• _Set problem_: Where a line holds "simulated", copy it.

--- Begin Supplied information ---

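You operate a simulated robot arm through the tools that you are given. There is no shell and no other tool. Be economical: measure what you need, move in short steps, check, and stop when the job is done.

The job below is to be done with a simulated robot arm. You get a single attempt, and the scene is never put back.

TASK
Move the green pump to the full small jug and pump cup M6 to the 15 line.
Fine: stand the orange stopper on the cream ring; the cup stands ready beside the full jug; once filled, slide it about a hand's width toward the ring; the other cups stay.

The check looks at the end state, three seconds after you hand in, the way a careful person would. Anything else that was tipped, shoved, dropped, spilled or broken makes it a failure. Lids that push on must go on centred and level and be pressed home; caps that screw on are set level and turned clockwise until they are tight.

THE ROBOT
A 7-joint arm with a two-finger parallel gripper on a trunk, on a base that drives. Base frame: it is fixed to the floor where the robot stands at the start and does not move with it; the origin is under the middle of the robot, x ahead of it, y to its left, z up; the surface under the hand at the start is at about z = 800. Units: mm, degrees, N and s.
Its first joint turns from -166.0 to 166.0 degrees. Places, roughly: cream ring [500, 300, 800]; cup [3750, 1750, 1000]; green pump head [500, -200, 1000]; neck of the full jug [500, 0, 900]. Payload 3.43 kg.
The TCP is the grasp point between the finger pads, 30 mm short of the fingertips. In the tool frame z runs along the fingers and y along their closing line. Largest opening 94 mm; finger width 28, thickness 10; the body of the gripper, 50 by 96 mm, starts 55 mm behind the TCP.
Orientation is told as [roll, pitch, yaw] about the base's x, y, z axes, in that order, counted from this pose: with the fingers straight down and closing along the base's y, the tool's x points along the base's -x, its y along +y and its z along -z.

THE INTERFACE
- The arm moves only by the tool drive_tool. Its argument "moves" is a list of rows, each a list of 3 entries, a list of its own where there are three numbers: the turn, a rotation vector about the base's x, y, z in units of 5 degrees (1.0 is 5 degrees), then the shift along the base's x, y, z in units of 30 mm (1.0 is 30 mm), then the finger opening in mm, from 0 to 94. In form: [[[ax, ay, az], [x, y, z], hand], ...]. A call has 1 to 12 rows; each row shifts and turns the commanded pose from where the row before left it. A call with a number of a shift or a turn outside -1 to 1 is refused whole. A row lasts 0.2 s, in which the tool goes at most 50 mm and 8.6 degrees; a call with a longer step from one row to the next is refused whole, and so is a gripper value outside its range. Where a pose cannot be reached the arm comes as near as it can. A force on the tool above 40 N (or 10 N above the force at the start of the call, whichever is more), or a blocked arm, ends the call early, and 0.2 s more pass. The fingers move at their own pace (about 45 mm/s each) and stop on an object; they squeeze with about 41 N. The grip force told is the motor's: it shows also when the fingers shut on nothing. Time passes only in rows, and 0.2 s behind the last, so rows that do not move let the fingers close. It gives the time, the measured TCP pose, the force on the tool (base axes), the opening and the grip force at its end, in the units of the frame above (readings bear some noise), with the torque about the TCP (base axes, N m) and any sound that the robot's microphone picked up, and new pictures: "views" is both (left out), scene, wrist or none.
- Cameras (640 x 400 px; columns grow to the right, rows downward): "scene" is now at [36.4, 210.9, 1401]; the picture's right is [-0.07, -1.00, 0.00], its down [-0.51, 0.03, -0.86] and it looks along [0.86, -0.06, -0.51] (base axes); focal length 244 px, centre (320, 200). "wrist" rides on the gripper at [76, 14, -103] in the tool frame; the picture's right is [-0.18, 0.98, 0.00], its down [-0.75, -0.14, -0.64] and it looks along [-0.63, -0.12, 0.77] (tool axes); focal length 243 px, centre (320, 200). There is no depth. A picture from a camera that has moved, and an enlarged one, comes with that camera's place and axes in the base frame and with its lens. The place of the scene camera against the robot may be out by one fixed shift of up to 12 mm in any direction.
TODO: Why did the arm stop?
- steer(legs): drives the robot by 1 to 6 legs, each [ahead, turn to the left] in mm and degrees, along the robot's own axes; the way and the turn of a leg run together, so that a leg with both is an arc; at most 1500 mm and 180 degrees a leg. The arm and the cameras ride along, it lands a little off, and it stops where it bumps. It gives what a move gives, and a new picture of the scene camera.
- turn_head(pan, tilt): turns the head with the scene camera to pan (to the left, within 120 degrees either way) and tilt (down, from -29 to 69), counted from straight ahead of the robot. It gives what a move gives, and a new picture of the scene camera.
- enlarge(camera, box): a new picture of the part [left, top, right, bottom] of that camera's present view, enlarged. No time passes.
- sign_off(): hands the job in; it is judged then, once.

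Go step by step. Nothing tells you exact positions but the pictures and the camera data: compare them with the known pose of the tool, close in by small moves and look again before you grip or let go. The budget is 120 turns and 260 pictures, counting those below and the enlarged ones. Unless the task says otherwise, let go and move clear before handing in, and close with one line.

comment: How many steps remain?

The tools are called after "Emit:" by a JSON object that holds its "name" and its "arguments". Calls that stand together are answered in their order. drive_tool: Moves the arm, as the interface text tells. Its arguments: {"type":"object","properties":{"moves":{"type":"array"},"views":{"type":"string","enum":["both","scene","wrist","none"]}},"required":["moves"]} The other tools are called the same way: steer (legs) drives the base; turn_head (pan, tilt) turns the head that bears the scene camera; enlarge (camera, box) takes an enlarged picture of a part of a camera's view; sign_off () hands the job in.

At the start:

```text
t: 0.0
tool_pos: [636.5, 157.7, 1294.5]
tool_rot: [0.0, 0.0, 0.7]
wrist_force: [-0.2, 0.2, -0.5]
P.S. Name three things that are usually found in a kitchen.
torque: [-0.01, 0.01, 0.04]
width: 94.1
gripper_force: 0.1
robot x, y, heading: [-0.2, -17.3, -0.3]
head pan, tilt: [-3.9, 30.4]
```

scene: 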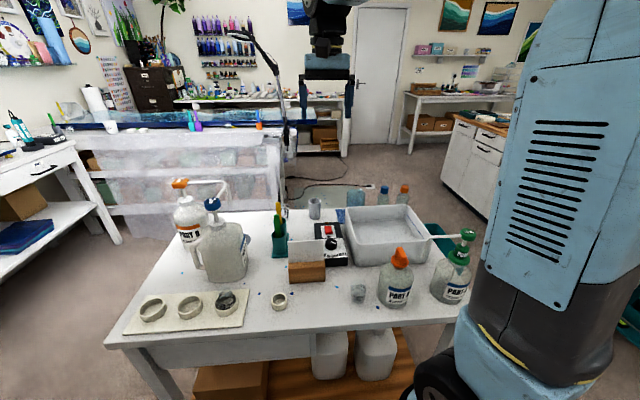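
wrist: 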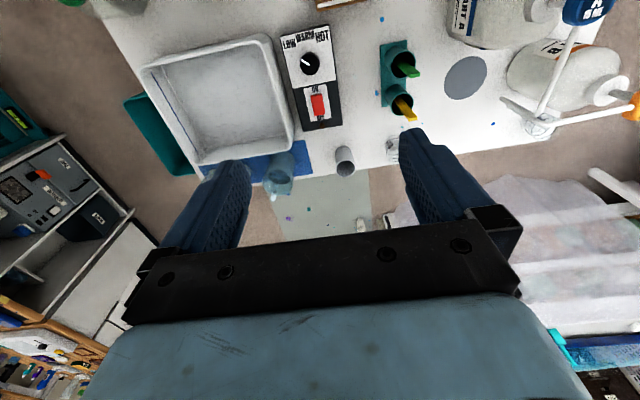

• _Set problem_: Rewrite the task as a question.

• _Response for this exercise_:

--- End Supplied information ---

• _Response for this exercise_:
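You operate a simulated robot arm through the tools that you are given. There is no shell and no other tool. Be economical: measure what you need, move in short steps, check, and stop when the job is done.
The job below is to be done with a simulated robot arm. You get a single attempt, and the scene is never put back.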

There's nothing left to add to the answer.